FIPA gives Harper government even more reason to reject Nexen sale to CNOOC
Ottawa – A bilateral investment treaty between Canada and China, which was signed earlier this month and made public by the Harper government yesterday, will put unacceptable constraints on Canadian energy and environmental policy, says the Council of Canadians. The organization is once again calling on MPs to reject the Canada-China Foreign Investment Promotion and Protection Agreement (FIPA), and to stop signing what are essentially corporate rights pacts inside standalone treaties and Canada’s broader free trade agreements.
“Canadians need to know that as Harper considers selling off Canadian energy firms to foreign investors in China and elsewhere, he’s also signing investment pacts that let these firms sue the federal government when delays or environmental protection measures interfere with profits,” says Maude Barlow, national chairperson of the Council of Canadians. “The terrible flip side of this latest FIPA is that it will let Canadian firms do the same in China where democratic, and not corporate, rights need to be enhanced.”
For example, Swedish energy firm Vattenfall has taken the German government twice to investor-state arbitration under the dispute settlement process in the Energy Charter Treaty. The first time it was to challenge a local preference for a cooling tower for a coal-fired plant where the firm preferred to dump its heated water into the nearby river. Germany settled with the firm by weakening its environmental measures related to the plant. The second dispute from Vattenfall challenges Germany’s decision to phase-out nuclear power. The firm is said to be asking for over $1 billion (CDN) in compensation for Germany’s democratic change of heart.
“There is very little evidence that these corporate rights pacts actually encourage investment into or out of Canada, or any other country for that matter,” says Stuart Trew, trade campaigner with the Council of Canadians. “They are very useful, on the other hand, for extorting governments when things don’t go their way. That could be delays or cancellations to energy and mining projects, environmental policies that eat into profits, even financial rules designed to create stability or avoid crises can be challenged.”
Chinese financial services firm Ping An, formerly the largest shareholder in Belgian-Dutch financial giant Fortis, has just taken Belgium to investor-state arbitration for the government’s post-financial crisis measures. Cigarette maker Philip Morris is using a Hong Kong-Australia investment treaty to challenge Australian plain packaging rules on cigarette boxes. Canada is the sixth most sued country under the investor-state dispute settlement regime, according to a recent UN Conference on Trade and Development report. Over the years, the federal government has paid out or is on the hook for more than $200 million in awards or settlements to corporations because of NAFTA investment lawsuits.
“Canadians need a chance to review the risks in this treaty before it’s ratified by Parliament,” says Barlow. “This should not be a rush job, especially as Canada considers opening up its energy sector to Chinese investment.”

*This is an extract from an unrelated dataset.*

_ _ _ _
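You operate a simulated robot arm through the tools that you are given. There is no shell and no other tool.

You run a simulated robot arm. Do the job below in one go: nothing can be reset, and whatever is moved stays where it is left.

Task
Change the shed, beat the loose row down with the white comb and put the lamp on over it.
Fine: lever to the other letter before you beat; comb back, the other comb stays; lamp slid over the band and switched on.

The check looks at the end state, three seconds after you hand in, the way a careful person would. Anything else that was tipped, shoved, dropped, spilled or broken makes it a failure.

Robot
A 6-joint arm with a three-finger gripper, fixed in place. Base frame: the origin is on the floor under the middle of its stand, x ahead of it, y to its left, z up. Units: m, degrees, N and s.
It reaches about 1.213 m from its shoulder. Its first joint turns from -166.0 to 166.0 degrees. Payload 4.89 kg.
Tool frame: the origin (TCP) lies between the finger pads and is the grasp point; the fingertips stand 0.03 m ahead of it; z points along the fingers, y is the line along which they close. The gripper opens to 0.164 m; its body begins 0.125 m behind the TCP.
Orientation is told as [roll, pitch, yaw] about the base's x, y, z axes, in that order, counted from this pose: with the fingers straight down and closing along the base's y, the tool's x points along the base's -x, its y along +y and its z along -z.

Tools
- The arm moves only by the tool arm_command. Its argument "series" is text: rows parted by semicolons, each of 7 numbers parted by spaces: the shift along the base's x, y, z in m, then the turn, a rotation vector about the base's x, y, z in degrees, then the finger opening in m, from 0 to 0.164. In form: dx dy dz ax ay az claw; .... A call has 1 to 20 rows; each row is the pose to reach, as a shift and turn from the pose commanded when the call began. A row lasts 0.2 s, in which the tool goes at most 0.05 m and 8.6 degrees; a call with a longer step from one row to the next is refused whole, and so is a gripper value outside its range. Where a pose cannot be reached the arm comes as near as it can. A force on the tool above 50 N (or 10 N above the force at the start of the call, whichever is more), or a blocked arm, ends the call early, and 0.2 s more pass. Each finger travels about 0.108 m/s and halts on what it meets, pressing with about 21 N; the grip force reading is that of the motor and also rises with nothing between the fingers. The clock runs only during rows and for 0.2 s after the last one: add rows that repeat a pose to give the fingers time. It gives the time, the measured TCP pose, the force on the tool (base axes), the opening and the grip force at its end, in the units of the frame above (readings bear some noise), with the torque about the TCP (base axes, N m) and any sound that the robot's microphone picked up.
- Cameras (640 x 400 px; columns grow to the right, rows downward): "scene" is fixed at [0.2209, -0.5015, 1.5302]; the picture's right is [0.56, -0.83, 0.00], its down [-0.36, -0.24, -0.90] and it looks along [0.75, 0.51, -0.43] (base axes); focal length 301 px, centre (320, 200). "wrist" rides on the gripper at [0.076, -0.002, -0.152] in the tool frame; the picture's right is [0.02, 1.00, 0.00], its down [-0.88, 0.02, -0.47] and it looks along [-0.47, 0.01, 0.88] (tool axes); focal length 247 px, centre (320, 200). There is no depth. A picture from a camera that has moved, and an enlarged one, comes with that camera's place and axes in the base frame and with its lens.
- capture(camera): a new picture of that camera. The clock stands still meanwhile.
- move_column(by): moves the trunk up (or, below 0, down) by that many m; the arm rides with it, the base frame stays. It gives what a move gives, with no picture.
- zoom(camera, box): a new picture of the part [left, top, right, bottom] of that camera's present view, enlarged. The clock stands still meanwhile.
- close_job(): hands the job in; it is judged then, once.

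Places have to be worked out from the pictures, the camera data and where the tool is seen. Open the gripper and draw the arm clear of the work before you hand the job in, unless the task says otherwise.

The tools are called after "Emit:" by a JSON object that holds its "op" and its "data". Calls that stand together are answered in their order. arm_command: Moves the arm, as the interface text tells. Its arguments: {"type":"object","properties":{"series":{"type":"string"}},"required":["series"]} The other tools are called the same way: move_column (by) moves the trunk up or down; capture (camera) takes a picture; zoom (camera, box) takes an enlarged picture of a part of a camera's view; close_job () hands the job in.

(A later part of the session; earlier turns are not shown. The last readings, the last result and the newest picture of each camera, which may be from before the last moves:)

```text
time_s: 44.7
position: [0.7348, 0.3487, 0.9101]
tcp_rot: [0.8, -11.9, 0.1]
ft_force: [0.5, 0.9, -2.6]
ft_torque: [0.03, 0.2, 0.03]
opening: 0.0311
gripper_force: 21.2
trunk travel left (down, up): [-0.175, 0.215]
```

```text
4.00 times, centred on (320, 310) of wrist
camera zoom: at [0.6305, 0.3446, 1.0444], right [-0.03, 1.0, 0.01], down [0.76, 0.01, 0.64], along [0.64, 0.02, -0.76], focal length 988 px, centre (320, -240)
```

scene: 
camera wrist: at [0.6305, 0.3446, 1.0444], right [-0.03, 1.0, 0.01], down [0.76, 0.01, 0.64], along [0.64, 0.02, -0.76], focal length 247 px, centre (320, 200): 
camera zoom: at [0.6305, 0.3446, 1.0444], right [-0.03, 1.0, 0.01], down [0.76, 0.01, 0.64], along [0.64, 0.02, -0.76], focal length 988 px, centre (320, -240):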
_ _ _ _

During hearings into the Canada-EU Comprehensive Economic and Trade Agreement, which is also set to include these kinds of corporate protections against public policy, the Council of Canadians urged Parliament to adopt the position of the Australian government on investor‐state arbitration. In April 2011, Australia discontinued its former practice of negotiating investor‐state dispute procedures in trade agreements because they granted foreign firms greater rights than local ones. The Australian policy says firms should be responsible for taking on their own risks when investing in foreign markets. Under treaties like this FIPA with China, NAFTA and Canada’s other free trade deals, the public absorbs this risk by having to pay hundreds of millions in compensation to firms.